◆ DESCRIPTION OF THE TASK
Collect each line of the entries that holds the string "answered".

◆ STORED DATA

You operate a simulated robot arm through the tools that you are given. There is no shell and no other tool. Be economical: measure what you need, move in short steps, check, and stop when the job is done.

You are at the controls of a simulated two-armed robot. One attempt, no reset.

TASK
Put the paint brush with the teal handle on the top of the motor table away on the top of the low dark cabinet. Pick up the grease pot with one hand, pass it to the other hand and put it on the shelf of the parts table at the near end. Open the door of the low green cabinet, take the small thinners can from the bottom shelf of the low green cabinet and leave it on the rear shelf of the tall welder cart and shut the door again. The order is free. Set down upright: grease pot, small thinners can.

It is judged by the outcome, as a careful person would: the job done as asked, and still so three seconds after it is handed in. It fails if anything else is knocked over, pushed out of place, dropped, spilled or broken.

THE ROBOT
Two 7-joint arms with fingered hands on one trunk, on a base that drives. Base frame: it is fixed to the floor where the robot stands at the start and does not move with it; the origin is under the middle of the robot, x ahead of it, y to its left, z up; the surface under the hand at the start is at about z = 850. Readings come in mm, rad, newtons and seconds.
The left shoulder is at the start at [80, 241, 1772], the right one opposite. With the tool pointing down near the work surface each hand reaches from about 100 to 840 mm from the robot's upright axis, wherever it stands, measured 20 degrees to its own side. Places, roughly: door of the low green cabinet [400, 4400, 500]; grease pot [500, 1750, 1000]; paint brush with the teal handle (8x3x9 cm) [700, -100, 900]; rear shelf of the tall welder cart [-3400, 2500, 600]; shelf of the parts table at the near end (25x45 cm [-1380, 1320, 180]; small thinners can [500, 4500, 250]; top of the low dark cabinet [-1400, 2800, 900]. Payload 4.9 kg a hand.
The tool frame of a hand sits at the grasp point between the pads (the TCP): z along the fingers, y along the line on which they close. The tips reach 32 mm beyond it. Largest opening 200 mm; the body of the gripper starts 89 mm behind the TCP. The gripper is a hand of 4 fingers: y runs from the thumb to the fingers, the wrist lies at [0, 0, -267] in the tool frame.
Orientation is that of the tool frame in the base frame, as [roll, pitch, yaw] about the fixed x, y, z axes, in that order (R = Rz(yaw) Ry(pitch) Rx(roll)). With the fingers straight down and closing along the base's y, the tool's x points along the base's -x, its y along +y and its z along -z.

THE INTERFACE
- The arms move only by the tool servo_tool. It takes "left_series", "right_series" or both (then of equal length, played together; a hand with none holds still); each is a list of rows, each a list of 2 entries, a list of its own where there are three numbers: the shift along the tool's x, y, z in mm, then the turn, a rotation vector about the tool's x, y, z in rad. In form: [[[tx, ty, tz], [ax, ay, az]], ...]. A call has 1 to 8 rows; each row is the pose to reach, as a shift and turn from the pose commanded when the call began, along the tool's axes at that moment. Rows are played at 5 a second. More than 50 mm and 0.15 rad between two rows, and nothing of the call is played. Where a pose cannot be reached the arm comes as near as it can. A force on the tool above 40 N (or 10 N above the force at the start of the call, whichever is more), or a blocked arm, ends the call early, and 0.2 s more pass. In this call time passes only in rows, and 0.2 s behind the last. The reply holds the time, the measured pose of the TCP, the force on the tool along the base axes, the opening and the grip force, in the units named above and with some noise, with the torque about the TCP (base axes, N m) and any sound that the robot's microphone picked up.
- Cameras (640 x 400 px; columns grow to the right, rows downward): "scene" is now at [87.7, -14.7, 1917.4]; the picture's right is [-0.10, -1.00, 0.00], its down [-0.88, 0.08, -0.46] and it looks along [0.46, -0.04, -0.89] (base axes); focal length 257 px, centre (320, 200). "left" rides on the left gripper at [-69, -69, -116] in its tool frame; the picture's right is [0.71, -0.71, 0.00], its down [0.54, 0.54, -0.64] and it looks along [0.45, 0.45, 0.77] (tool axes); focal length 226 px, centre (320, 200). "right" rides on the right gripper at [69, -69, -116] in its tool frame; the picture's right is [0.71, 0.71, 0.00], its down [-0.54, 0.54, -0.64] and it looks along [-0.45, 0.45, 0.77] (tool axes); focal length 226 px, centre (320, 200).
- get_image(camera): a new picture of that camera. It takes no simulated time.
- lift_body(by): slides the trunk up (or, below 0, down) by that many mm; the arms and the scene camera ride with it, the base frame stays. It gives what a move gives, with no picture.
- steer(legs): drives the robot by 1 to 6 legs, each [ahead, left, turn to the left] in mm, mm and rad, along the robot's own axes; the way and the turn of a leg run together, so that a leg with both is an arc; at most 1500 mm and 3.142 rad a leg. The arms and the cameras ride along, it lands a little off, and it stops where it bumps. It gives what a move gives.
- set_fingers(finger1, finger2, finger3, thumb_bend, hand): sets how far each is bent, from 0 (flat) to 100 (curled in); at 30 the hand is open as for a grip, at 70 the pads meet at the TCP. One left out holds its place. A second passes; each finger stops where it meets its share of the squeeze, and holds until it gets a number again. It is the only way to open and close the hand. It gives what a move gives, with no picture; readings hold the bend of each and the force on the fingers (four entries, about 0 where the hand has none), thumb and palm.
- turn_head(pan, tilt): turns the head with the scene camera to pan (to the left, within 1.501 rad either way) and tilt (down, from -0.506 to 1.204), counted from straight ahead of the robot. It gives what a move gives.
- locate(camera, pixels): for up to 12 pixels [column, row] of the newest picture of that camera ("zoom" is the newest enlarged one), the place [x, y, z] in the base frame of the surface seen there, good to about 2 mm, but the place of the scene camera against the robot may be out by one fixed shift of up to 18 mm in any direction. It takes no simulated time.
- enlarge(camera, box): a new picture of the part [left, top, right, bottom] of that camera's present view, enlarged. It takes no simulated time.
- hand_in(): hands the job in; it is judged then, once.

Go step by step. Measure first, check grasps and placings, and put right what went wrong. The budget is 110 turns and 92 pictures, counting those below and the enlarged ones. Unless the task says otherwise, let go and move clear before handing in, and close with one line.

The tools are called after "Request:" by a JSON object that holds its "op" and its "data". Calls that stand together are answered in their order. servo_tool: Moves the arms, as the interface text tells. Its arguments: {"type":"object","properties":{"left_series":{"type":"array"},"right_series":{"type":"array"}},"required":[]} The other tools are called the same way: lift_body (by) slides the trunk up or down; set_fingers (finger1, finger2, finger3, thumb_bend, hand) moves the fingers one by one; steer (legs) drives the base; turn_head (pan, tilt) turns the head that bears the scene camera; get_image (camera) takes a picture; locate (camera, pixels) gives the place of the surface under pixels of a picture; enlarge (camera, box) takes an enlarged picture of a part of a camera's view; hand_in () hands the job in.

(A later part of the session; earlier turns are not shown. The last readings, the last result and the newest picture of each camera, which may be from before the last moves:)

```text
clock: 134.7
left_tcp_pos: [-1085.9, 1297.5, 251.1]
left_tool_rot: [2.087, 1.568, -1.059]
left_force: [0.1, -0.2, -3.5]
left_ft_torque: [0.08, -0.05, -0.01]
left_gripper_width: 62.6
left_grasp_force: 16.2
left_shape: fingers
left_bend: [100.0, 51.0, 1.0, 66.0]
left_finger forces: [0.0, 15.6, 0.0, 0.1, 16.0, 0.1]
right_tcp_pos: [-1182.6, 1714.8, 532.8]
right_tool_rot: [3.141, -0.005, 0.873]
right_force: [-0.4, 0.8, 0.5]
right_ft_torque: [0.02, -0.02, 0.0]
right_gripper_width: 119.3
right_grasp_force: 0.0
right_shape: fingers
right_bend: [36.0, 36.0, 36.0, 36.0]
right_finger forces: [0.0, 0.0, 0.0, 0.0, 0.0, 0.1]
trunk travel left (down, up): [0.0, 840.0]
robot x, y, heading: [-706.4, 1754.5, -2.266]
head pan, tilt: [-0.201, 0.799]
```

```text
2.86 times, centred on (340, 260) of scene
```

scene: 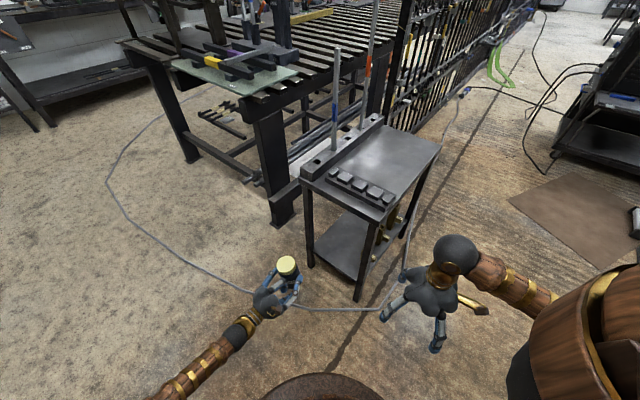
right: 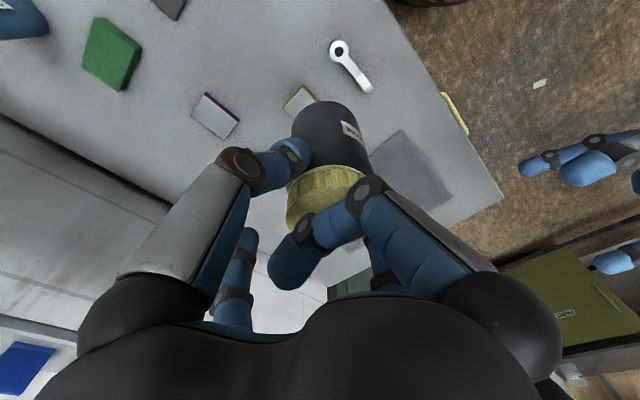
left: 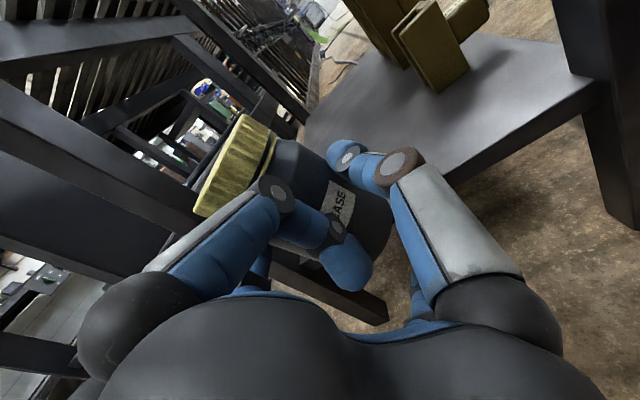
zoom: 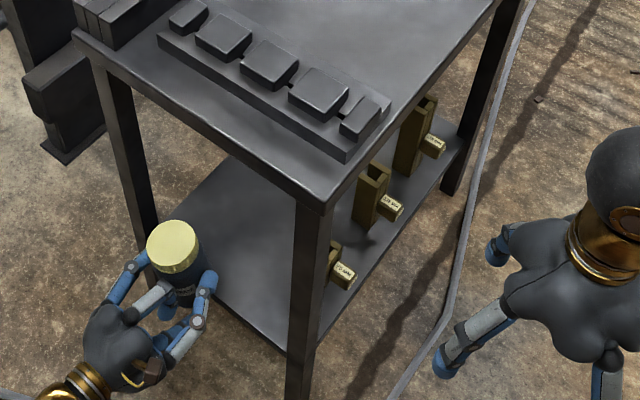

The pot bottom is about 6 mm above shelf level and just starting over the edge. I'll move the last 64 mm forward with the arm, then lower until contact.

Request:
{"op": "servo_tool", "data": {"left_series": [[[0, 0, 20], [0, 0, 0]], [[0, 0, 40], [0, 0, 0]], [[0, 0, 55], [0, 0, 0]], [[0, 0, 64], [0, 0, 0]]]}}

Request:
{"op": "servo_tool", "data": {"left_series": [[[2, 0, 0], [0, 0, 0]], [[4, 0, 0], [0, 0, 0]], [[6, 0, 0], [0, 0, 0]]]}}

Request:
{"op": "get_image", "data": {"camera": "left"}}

---

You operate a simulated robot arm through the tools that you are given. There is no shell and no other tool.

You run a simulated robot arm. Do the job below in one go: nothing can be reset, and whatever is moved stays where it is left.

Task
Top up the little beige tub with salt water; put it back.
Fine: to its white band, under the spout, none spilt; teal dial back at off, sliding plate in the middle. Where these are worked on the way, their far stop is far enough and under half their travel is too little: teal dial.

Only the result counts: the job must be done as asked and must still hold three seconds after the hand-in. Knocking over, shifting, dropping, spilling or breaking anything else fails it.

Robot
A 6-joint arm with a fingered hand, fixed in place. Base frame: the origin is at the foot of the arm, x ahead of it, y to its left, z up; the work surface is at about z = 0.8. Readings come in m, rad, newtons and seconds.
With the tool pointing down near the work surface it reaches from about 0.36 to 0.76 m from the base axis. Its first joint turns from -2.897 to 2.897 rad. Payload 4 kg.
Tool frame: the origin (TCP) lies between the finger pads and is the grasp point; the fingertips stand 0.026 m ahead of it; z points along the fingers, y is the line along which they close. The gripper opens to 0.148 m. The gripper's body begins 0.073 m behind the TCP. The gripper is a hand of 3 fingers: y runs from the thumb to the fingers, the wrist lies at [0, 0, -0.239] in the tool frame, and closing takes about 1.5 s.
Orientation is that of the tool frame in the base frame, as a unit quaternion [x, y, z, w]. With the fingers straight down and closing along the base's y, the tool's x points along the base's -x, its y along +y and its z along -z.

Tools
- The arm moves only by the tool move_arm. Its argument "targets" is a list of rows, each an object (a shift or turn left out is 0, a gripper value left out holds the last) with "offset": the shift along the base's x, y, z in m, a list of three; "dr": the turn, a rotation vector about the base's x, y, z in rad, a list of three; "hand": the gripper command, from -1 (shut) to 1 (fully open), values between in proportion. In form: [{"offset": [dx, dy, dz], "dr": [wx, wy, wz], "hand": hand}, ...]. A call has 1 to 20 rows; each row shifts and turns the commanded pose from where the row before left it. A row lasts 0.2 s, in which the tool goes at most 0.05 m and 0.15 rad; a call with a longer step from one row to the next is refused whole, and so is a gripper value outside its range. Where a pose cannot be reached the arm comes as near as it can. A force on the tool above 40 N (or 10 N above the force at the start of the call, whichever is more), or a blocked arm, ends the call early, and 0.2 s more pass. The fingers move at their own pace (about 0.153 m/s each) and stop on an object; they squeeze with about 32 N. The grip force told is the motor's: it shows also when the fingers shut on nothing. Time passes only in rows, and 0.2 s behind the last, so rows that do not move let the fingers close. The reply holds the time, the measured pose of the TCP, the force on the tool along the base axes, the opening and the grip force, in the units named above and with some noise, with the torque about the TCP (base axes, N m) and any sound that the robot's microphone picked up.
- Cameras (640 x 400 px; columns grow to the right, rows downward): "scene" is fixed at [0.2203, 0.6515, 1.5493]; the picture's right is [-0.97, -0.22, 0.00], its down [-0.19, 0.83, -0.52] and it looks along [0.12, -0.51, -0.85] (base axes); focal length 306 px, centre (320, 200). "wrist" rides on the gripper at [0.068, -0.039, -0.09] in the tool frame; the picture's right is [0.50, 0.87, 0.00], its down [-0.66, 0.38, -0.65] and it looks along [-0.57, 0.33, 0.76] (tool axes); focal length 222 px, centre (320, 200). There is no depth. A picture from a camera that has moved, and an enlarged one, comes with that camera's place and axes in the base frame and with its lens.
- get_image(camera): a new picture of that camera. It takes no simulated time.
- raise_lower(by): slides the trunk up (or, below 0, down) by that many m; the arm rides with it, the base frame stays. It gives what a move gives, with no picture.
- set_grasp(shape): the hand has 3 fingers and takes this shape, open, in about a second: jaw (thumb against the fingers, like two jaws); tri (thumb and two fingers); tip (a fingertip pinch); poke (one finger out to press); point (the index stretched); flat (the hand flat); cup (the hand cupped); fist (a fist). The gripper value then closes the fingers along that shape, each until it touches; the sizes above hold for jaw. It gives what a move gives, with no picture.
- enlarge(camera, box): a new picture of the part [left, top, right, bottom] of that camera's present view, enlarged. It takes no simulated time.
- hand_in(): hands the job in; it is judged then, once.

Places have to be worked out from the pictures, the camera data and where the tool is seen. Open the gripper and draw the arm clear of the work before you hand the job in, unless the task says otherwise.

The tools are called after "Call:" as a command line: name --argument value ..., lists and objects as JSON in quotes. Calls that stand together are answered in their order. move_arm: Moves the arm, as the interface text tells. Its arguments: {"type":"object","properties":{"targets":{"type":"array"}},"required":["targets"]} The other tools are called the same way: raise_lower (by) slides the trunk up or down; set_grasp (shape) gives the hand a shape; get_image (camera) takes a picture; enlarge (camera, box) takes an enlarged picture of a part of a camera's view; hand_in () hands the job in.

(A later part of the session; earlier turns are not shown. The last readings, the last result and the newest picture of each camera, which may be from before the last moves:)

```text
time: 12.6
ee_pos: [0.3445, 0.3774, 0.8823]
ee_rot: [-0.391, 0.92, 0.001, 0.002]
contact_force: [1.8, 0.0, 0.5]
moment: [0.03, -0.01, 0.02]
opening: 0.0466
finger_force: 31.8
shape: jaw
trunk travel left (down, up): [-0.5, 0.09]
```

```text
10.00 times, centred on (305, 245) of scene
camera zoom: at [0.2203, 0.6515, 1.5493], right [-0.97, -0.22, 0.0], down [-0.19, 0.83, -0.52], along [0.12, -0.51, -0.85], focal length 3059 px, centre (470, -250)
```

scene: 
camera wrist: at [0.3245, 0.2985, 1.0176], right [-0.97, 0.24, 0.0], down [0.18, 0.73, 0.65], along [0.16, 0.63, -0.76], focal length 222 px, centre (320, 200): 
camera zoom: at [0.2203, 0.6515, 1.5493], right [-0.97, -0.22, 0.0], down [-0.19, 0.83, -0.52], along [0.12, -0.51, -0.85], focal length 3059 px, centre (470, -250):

◆ FINISHED TASK
The tools are called after "Request:" by a JSON object that holds its "op" and its "data". Calls that stand together are answered in their order. servo_tool: Moves the arms, as the interface text tells. Its arguments: {"type":"object","properties":{"left_series":{"type":"array"},"right_series":{"type":"array"}},"required":[]} The other tools are called the same way: lift_body (by) slides the trunk up or down; set_fingers (finger1, finger2, finger3, thumb_bend, hand) moves the fingers one by one; steer (legs) drives the base; turn_head (pan, tilt) turns the head that bears the scene camera; get_image (camera) takes a picture; locate (camera, pixels) gives the place of the surface under pixels of a picture; enlarge (camera, box) takes an enlarged picture of a part of a camera's view; hand_in () hands the job in.
The tools are called after "Call:" as a command line: name --argument value ..., lists and objects as JSON in quotes. Calls that stand together are answered in their order. move_arm: Moves the arm, as the interface text tells. Its arguments: {"type":"object","properties":{"targets":{"type":"array"}},"required":["targets"]} The other tools are called the same way: raise_lower (by) slides the trunk up or down; set_grasp (shape) gives the hand a shape; get_image (camera) takes a picture; enlarge (camera, box) takes an enlarged picture of a part of a camera's view; hand_in () hands the job in.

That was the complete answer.